PAGE:
*****
Abstract

ABSTRACTThe Syrian refugee “crisis” has prompted contradictory responses of securitization of European borders on the one hand, and grassroots compassion on the other, that posit a universal conception of the human deserving of equal rights to safety irrespective of racial or religious difference. However, in the aftermath of the 2015 and 2016 Paris terror attacks there has been a backlash against refugees amid fears of Islamist terrorists exploiting refugee channels to enter Europe, as well as an upsurge in a populist nationalism framing Brexit and anti-Muslim hostility following recent UK terror attacks. I argue that the convergence of the “Muslim refugee” and the “terror suspect” as threatening mobilizes a racialized biopolitics present in intersecting counter-terrorism and asylum regimes that prioritise security concerns above human rights. I advance the Concentrationary Gothic as a framework for understanding continuities in logics of racial terror framing the “Muslim question” within the Syrian refugee “crisis.”

Highlights

  • The introduction of the 1951 Refugee Convention associated with the “Age of Rights” following the horrors of World War Two recognised human rights as foundational issues whereby, at least officially, refugees’ struggles for freedom should be accommodated within democratic societies (Marfleet 2012, 69)
*****
DATA:
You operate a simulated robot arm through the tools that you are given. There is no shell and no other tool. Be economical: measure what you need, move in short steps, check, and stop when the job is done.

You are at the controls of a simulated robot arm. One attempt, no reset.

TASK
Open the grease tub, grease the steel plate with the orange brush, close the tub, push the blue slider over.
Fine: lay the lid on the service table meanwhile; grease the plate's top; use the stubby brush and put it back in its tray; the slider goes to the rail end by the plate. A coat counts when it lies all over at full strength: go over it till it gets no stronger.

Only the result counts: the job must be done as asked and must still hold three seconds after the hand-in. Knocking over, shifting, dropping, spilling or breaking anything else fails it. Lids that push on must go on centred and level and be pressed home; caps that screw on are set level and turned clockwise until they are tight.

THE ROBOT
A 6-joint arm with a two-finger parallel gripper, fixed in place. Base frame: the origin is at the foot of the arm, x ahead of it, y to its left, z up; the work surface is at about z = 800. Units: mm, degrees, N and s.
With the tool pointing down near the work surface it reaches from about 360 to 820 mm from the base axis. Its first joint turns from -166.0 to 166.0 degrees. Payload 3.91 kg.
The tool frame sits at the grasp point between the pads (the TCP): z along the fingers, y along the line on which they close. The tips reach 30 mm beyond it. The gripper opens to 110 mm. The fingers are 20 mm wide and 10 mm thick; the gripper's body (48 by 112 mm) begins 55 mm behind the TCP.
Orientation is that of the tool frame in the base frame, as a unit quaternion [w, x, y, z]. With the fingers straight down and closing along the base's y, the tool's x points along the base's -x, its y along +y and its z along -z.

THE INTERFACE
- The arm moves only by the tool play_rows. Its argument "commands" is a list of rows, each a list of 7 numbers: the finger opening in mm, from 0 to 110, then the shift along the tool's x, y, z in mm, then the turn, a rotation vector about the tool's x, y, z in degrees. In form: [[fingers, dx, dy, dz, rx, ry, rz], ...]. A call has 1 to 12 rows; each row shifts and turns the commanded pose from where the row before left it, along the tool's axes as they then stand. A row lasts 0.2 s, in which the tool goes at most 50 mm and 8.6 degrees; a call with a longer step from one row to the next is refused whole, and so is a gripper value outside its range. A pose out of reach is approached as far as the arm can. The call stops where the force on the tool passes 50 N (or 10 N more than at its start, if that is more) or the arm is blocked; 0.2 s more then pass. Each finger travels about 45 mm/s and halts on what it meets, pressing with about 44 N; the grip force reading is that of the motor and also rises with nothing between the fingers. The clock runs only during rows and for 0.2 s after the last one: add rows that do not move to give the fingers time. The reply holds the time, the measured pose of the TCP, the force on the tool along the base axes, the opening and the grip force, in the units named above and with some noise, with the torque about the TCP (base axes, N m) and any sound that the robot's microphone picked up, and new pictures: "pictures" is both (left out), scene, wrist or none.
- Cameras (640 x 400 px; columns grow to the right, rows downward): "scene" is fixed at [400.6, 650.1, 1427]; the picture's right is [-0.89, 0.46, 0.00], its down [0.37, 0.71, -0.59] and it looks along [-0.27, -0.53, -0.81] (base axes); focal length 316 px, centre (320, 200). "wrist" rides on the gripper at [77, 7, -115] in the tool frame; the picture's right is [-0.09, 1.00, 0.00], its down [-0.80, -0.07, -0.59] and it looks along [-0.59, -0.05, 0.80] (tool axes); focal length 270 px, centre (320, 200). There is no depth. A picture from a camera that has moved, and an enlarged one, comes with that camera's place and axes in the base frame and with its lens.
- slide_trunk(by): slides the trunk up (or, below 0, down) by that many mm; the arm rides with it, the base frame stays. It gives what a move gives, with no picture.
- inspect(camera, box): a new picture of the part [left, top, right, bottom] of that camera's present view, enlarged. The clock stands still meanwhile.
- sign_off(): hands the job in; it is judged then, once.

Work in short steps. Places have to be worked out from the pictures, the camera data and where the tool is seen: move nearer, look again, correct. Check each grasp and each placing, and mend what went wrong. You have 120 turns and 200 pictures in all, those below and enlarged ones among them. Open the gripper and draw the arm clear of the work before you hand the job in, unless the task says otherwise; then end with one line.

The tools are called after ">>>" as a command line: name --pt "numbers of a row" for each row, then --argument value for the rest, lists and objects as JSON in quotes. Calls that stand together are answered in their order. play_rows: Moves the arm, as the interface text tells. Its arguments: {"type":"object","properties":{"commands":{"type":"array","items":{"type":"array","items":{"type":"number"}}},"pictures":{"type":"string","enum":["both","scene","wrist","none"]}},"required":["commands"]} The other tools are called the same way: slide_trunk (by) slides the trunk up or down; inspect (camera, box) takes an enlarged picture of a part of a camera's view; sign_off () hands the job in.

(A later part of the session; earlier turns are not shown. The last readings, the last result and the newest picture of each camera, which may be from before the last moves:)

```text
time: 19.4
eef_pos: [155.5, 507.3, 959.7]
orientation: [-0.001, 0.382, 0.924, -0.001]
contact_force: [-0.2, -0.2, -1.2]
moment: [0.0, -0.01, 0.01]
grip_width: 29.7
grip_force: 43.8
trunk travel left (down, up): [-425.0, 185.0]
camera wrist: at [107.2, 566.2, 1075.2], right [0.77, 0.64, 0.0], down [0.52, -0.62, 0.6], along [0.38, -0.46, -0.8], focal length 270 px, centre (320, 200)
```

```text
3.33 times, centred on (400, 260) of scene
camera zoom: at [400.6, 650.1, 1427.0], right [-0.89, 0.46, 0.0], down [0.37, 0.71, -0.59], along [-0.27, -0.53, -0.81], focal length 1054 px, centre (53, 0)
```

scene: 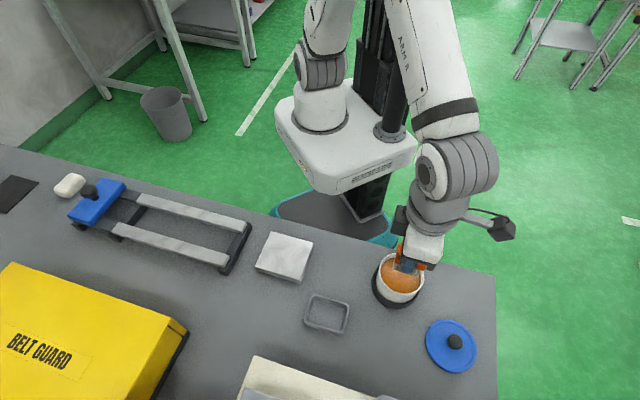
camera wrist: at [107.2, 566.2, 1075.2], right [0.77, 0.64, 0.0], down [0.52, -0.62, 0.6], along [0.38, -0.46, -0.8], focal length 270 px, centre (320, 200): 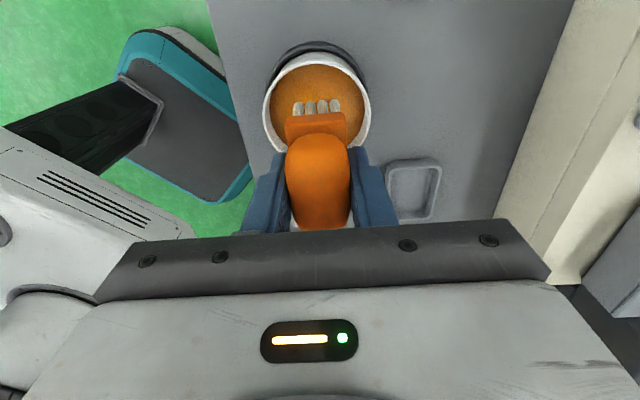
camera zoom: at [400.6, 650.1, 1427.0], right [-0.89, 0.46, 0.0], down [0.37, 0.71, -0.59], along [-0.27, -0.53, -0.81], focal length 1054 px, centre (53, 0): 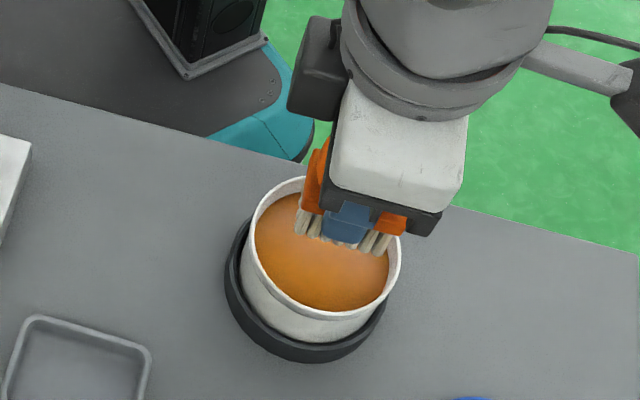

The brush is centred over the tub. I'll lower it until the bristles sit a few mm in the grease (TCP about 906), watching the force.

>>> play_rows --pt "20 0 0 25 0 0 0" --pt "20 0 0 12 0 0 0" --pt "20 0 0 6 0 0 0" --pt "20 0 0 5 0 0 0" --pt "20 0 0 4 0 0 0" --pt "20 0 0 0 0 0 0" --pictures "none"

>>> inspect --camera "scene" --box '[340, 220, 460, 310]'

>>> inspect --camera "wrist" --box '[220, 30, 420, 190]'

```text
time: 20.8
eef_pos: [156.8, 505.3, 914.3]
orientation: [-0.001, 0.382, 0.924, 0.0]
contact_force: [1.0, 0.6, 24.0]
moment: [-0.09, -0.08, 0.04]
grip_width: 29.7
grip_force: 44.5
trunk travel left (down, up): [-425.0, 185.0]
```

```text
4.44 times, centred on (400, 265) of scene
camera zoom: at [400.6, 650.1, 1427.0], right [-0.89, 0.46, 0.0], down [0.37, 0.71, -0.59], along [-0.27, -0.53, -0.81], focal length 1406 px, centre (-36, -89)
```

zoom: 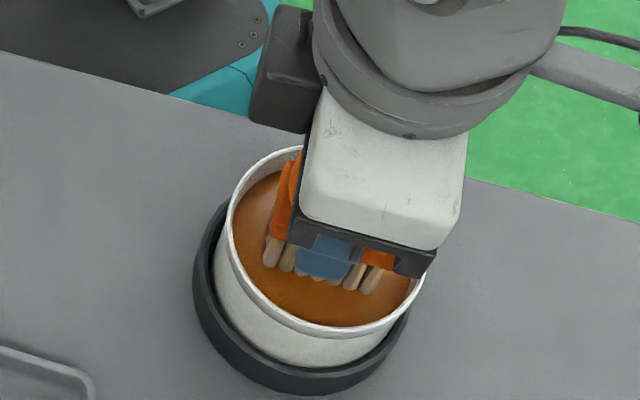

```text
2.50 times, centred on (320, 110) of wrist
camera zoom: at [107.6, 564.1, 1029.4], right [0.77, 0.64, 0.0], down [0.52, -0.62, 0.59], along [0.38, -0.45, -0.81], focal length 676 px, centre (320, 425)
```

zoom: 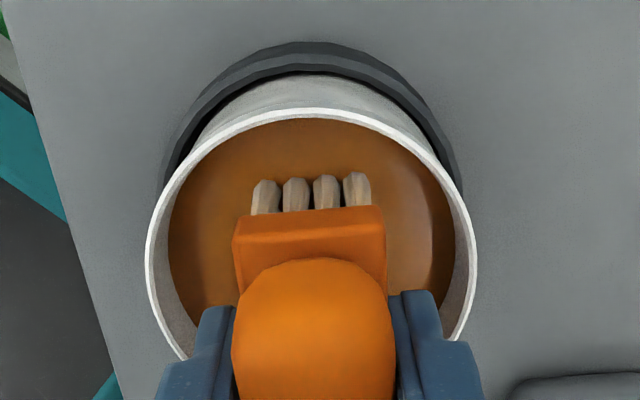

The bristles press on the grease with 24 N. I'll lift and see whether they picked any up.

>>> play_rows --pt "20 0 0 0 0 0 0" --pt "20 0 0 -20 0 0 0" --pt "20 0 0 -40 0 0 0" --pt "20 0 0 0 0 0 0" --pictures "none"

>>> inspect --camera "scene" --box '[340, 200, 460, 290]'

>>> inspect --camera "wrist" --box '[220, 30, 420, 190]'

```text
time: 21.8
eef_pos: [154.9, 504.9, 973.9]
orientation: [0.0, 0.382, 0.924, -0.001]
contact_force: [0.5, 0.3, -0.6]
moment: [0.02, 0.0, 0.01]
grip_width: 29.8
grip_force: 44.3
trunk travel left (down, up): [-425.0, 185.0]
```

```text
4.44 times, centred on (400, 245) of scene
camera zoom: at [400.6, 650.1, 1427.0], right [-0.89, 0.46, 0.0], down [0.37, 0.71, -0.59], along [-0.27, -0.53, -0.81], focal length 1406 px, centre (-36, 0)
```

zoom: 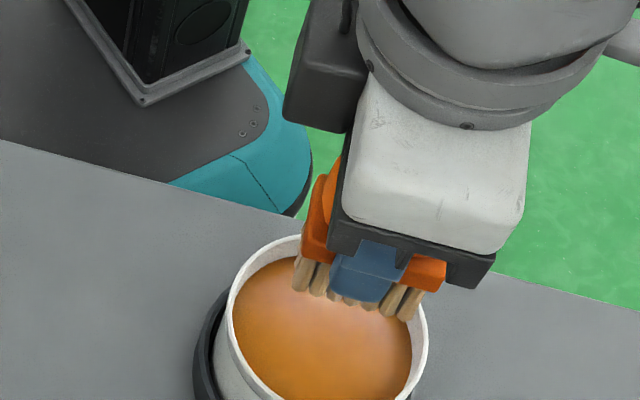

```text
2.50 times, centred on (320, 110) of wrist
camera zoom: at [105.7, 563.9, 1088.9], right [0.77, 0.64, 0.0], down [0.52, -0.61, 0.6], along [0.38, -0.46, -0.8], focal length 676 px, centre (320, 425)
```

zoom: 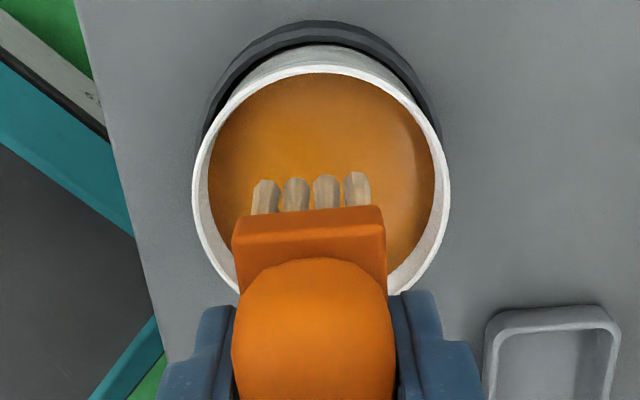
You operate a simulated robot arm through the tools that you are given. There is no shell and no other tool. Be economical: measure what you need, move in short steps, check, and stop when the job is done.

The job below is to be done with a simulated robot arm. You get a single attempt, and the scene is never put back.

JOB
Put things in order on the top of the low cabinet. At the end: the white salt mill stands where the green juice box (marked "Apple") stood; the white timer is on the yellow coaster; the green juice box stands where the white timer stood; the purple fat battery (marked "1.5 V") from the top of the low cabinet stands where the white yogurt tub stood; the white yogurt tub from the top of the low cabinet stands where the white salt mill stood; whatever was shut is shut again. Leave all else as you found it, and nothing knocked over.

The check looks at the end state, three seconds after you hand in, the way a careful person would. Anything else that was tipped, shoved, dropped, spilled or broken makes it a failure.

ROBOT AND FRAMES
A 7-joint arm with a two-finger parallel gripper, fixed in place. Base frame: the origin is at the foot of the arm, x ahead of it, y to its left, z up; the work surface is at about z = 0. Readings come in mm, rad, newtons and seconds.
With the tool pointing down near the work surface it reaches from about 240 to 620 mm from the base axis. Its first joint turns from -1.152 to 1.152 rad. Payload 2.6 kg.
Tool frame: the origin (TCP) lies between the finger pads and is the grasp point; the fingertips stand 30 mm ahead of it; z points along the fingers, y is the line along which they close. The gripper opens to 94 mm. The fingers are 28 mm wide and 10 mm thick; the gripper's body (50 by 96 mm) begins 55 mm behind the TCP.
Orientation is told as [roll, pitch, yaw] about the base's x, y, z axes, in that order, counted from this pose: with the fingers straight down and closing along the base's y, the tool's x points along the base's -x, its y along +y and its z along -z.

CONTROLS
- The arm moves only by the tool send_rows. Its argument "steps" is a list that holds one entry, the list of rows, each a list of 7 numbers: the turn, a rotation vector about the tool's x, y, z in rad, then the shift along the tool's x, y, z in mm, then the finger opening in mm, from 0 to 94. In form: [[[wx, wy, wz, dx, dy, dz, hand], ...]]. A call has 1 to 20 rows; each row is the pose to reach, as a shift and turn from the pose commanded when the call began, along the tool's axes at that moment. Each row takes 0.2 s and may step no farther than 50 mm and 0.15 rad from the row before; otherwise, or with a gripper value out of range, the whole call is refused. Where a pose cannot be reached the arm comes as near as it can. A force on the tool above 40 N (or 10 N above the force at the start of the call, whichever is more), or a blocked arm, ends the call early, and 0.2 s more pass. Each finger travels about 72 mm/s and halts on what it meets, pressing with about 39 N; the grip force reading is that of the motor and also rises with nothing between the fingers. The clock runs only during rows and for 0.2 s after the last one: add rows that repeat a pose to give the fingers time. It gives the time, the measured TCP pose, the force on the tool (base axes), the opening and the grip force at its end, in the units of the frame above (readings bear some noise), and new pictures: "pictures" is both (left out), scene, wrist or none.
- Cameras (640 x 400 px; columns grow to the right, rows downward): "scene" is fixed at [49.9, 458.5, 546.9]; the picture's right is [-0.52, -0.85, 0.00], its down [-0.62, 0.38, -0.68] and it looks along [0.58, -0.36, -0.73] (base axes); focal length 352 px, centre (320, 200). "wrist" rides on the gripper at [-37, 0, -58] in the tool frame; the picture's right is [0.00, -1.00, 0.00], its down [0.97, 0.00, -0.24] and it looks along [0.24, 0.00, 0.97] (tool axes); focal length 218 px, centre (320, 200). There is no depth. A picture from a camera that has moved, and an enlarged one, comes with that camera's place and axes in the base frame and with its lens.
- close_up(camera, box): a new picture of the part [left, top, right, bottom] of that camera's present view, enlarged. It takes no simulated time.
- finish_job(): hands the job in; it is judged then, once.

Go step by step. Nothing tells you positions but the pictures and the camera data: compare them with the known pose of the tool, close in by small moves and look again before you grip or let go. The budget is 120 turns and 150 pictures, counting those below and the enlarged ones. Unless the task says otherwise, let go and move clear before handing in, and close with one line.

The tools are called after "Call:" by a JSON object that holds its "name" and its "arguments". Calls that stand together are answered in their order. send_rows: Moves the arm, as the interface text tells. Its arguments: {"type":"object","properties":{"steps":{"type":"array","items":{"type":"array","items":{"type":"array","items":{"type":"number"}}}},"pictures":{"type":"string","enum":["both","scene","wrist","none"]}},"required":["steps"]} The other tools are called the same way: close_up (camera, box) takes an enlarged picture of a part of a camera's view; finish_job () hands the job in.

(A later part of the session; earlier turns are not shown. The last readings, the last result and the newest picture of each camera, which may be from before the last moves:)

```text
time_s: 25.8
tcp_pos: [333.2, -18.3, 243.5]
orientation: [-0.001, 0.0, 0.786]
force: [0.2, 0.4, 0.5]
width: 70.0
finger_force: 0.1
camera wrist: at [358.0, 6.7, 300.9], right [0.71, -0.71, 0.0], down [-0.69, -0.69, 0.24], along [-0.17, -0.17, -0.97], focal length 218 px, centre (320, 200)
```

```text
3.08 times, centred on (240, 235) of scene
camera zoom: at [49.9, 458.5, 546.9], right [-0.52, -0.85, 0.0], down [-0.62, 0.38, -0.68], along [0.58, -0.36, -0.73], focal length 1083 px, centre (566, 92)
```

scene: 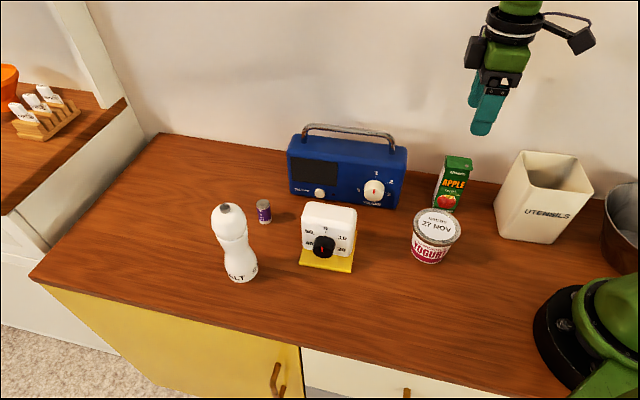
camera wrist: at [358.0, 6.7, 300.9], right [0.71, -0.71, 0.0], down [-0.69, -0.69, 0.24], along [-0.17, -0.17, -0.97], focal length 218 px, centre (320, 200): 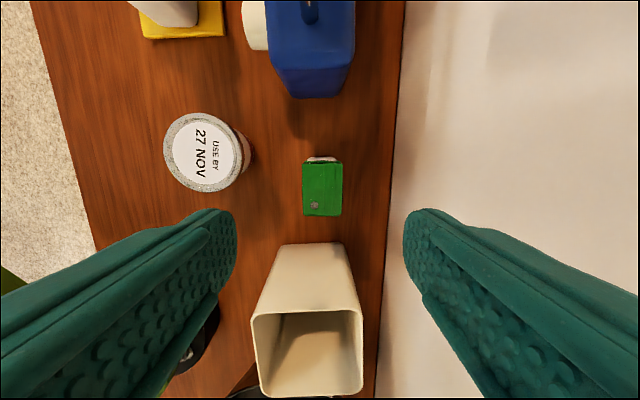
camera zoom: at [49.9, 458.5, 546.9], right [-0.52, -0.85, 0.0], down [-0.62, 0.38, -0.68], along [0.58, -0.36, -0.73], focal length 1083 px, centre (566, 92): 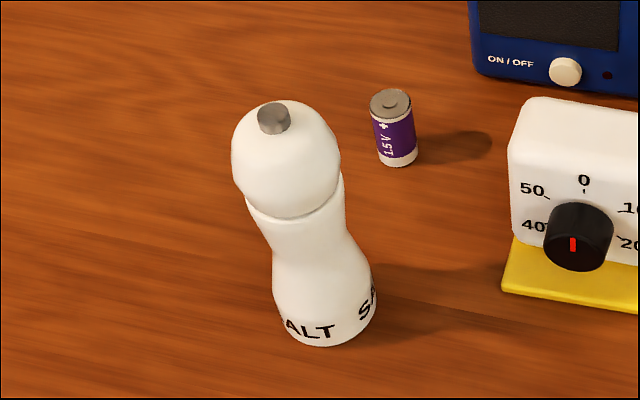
*****
WHAT YOU NEED TO DO:
a) Reproduce the entire page without changes.
b) Reproduce exactly the lines from the line with "Open the grease" through the line with "The tool frame sits", both end lines included, and only those lines.

RESULTS IN ORDER:
a)
Abstract

ABSTRACTThe Syrian refugee “crisis” has prompted contradictory responses of securitization of European borders on the one hand, and grassroots compassion on the other, that posit a universal conception of the human deserving of equal rights to safety irrespective of racial or religious difference. However, in the aftermath of the 2015 and 2016 Paris terror attacks there has been a backlash against refugees amid fears of Islamist terrorists exploiting refugee channels to enter Europe, as well as an upsurge in a populist nationalism framing Brexit and anti-Muslim hostility following recent UK terror attacks. I argue that the convergence of the “Muslim refugee” and the “terror suspect” as threatening mobilizes a racialized biopolitics present in intersecting counter-terrorism and asylum regimes that prioritise security concerns above human rights. I advance the Concentrationary Gothic as a framework for understanding continuities in logics of racial terror framing the “Muslim question” within the Syrian refugee “crisis.”

Highlights

  • The introduction of the 1951 Refugee Convention associated with the “Age of Rights” following the horrors of World War Two recognised human rights as foundational issues whereby, at least officially, refugees’ struggles for freedom should be accommodated within democratic societies (Marfleet 2012, 69)

b)
Open the grease tub, grease the steel plate with the orange brush, close the tub, push the blue slider over.
Fine: lay the lid on the service table meanwhile; grease the plate's top; use the stubby brush and put it back in its tray; the slider goes to the rail end by the plate. A coat counts when it lies all over at full strength: go over it till it gets no stronger.

Only the result counts: the job must be done as asked and must still hold three seconds after the hand-in. Knocking over, shifting, dropping, spilling or breaking anything else fails it. Lids that push on must go on centred and level and be pressed home; caps that screw on are set level and turned clockwise until they are tight.

THE ROBOT
A 6-joint arm with a two-finger parallel gripper, fixed in place. Base frame: the origin is at the foot of the arm, x ahead of it, y to its left, z up; the work surface is at about z = 800. Units: mm, degrees, N and s.
With the tool pointing down near the work surface it reaches from about 360 to 820 mm from the base axis. Its first joint turns from -166.0 to 166.0 degrees. Payload 3.91 kg.
The tool frame sits at the grasp point between the pads (the TCP): z along the fingers, y along the line on which they close. The tips reach 30 mm beyond it. The gripper opens to 110 mm. The fingers are 20 mm wide and 10 mm thick; the gripper's body (48 by 112 mm) begins 55 mm behind the TCP.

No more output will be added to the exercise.